» Given text:
Vincent Van Gogh ve Boya ile Harmanlanmış Kelimeler

Ah, kelimeler… Bazen peşine takılıp dans ettirecek kadar güzellerken, bazen uçurumun kenarına sürükleyecek kadar hoyrat olabiliyorlar. Ve kelimeleri iletmek… Bazen saatlerce konuşarak iletilirken, bazen kuytularda kalan saklı duyguları kâğıda dökerek iletilirler. Kâğıda dökülen kelimeler cümlelere dönüşüp kocaman bir dünya oluştururlardı. Oluşan bu kocaman dünya ise mektuplardı. Belki de evrene açılan pencerelerdi. Mektuplarda yer alan kelimelerin mürekkebe bulandığı yetmiyor gibi boyayla da harmanlanabiliyorlardı. Mavi ve kırmızı boyaya akıtılan göz yaşı mora, sarı ve kırmızıya akıtılan da turuncuya dönüşebiliyordu. Bazı mektuplar sanat eseri olacak kadar güzeldi. Ve bir ressam vardı.

Tüm benliğini, özlemini nefretini, mutluluğunu, heyecanını kelimelere döküp mektuplarla iletirdi sevdiklerine. Bazen içindeki en gizli kalmış yaraları yollardı kardeşi Theo’ya. Bazen binlerce mektuba binlerce resim döşeyip sanatsal fikirler almak için yollardı arkadaşları Paul Gauguin ve Emile Bernard’a. Yıllar sonra hayranlıkla izlediğimiz resimlerinin oluşum aşamalarını tek tek anlatırdı. Eskizlerindeki her bir adımı kelimelere dökerdi. Boya ile harmanlanmış kelimelerin ressamıydı. Bir mektubunda kardeşi Theo’ya ‘Senden başka içimi dökebileceğim arkadaşım yok’ diyecek kadar da yalnız. O sessiz çığlıklarını ilmek ilmek kelimelerle dokudu mektuplarına. Değeri yıllar sonra anlaşılmış olsa da o, dünya sanat tarihinde büyük bir öneme sahip olan Vincent Van Gogh’du.

» Raw data:
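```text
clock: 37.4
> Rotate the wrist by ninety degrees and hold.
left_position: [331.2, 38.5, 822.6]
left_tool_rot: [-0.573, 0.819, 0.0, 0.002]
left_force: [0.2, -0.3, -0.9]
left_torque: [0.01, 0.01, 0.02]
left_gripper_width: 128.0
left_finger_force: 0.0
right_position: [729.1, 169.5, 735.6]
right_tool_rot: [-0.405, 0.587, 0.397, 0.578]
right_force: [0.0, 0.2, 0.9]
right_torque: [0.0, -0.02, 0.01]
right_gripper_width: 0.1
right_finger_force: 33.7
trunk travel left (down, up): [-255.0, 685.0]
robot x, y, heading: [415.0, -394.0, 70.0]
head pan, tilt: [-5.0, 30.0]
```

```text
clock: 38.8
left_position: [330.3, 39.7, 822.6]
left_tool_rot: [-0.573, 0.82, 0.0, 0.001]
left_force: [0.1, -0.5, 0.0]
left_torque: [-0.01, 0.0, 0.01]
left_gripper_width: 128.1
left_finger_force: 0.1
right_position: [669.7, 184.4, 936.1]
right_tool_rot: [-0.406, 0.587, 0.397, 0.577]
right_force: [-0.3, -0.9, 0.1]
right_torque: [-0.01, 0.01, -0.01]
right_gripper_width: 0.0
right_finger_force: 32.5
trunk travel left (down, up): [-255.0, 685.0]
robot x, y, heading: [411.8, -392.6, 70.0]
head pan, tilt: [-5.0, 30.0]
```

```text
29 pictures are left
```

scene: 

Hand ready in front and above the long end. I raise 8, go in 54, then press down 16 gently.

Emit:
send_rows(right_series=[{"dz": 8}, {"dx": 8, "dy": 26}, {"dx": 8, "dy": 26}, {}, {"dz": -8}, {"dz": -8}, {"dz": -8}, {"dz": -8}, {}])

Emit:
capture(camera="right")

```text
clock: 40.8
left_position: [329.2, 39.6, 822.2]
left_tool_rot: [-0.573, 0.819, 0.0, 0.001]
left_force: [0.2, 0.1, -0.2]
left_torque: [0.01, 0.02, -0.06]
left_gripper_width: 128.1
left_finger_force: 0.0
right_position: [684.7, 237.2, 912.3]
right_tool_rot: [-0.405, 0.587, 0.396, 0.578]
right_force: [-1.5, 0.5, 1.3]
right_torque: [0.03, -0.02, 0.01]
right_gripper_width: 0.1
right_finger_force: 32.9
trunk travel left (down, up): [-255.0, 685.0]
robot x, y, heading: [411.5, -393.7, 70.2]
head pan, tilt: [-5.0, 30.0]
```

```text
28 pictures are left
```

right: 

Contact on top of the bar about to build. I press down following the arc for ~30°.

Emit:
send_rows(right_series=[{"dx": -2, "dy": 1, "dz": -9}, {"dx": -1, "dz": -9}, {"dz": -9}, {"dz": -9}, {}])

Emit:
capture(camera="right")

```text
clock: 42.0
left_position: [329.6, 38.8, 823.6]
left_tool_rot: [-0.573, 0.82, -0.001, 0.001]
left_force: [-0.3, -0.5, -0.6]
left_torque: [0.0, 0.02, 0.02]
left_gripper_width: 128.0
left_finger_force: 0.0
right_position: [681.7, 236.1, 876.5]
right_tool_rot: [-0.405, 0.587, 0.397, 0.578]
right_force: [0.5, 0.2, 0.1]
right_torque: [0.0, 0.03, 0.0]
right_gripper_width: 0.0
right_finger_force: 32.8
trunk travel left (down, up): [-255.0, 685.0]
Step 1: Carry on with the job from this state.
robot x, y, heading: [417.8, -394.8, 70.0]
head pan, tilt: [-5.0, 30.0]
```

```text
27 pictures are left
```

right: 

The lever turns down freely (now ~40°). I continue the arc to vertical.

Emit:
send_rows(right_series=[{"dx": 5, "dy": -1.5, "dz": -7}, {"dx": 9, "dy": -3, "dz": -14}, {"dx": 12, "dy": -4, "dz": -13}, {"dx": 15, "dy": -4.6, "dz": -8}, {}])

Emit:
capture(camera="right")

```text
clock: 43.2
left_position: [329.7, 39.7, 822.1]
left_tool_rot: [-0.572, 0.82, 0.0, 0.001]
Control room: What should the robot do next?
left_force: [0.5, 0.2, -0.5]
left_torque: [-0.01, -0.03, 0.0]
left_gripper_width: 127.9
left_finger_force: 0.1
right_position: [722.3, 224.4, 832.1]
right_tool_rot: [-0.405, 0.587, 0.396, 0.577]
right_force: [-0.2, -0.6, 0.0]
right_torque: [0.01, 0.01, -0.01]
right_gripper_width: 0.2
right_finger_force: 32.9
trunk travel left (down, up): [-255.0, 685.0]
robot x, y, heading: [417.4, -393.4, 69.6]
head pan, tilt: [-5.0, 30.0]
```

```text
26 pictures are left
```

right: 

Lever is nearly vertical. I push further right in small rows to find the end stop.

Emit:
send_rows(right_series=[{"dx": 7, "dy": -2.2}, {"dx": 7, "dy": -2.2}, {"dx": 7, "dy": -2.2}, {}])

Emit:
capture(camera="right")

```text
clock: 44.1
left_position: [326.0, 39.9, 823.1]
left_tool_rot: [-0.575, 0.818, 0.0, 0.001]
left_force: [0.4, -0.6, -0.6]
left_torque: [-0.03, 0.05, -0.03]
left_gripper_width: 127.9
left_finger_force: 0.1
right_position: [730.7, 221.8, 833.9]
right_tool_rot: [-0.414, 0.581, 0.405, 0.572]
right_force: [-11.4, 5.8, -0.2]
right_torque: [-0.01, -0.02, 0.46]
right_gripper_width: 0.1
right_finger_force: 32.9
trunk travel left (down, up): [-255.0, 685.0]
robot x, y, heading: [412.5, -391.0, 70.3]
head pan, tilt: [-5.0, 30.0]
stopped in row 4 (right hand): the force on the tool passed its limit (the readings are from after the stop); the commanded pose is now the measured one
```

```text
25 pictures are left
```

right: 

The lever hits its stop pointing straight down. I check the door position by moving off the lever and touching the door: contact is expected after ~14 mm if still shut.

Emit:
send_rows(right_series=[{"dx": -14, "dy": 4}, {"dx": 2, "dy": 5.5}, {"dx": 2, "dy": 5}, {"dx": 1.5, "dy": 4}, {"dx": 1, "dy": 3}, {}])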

» To do:
- a) Give the stretch of the given text that starts with "Tüm benliğini, özlemini" and ends with "Vincent Van Gogh’du.", unchanged.
- b) How does the given text go on? Write the next part.

» Task-by-task outputs:
- a)
Tüm benliğini, özlemini nefretini, mutluluğunu, heyecanını kelimelere döküp mektuplarla iletirdi sevdiklerine. Bazen içindeki en gizli kalmış yaraları yollardı kardeşi Theo’ya. Bazen binlerce mektuba binlerce resim döşeyip sanatsal fikirler almak için yollardı arkadaşları Paul Gauguin ve Emile Bernard’a. Yıllar sonra hayranlıkla izlediğimiz resimlerinin oluşum aşamalarını tek tek anlatırdı. Eskizlerindeki her bir adımı kelimelere dökerdi. Boya ile harmanlanmış kelimelerin ressamıydı. Bir mektubunda kardeşi Theo’ya ‘Senden başka içimi dökebileceğim arkadaşım yok’ diyecek kadar da yalnız. O sessiz çığlıklarını ilmek ilmek kelimelerle dokudu mektuplarına. Değeri yıllar sonra anlaşılmış olsa da o, dünya sanat tarihinde büyük bir öneme sahip olan Vincent Van Gogh’du.

- b)
Van Gogh’un Dünyasına Açılan Pencereler: Mektuplar

Bazen sanatsal sorunları tartışmak ve çalışmalarını diğer sanatçılarınkiyle kıyaslamak, bazen de gizli kalan sırlarını gün yüzüne çıkarmak için mektuplara ihtiyacı vardı. Belki de insanlarla yüz yüze konuşabilseydi, yazmak bu denli elzem olmayacaktı.

Vincent Van Gogh’un mektupları üzerine dünyanın en önde gelen uzmanlarından olan Dr. Jan Hulsker, bir keresinde bu konuda şöyle yazmıştı:

“Mektupları, Van Gogh’un yaşamı ve iç dünyası hakkında, başka hiçbir sanatçıda olmadığı kadar fikir sahibi olmamıza olanak sağlıyor. Mektuplar eşi görülmemiş bir biçimde resimleri üzerine kendi yorumlarıyla ışık tutuyor.”

“Şu anda zeytin ağaçlarında çalışıyorum, gri bir gökyüzünün sarı toprağa karşı farklı etkilerini arıyorum, yaprakların koyu yeşil notasıyla; başka bir zaman ise toprak ve yaprakların hepsi sarı gökyüzüne karşı morumsu, sonra kırmızı koyu sarı toprak, pembe ve yeşil gökyüzü. Bu beni sözde soyutlamalardan daha çok ilgilendiriyor. Hırsım gerçekten birkaç toprak parçasıyla, biraz da filizlenmiş buğdayla, zeytinlikler ve selvilerle sınırlı.”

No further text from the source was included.